Operation Jharkhani gains momentum under the leadership of Senanayak, ‘a specialist in combat and extreme left politics. He is a seasoned military strategist with mastery over ‘theories’ on how to defeat the enemy by learning their language, using tribal informants and ‘countering techniques.-“In order to destroy the enemy, become one.’

Very soon Dopdi Mejhen is apprehended and understanding her defeat she readies herself for the next action of warning her comrades:

“Now Dopdi spreads her arms, raises her face to the sky, turns towards the forest, ululates with the force of her entire being. Once, twice, three times. At the third burst the birds in the trees at the outskirts of the forest awake and flap their wings. The echo of the call travels far.”

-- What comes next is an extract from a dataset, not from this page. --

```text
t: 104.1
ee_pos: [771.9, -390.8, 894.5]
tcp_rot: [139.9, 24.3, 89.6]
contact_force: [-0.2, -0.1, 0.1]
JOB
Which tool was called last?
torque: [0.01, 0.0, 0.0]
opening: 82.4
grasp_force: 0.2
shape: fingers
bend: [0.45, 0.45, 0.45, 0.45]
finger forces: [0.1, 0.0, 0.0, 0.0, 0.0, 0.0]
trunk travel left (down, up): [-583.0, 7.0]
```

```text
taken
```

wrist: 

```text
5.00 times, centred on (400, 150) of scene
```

With her capture, the process of co modification of her body starts. She is no more treated as an activist with a cause but a mere body, a possession or war booty, But before going for his dinner, Senanayak, issues orders to his men- of course after her official interrogation to make her and do the needful’. In an attempt to subjugate her mind, body and soul, Dopdi is raped repeatedly by a no. of men as she loses consciousness time and time again during her ordeal.

Unlike other passive rape victims, Devi does not let her heroine ‘Draupadi’ suffer in silence. With unconquerable spirit, the naked and bleeding Draupadi faces all her rapists defiantly, out resisting the sexual flouting of her body. Mahasweta Devi gives voice to the voiceless unfortunate of the earth, her literary output is an attempt to shake the conscience of the citizens, to make them notice, identify and analyze what goes unnoticed, unheard by the naked eye.

Through the compelling interplay of politics and history, Devi exposes the irony of the patriarchal hegemonistic societies that eulogize the idea of protecting a woman’s honor at all cost but given a chance, violates her without having any quam. Dopdi, the central character, is representative of millions of tribal women who are oppressed, marginalized and victimized by the agents of politics.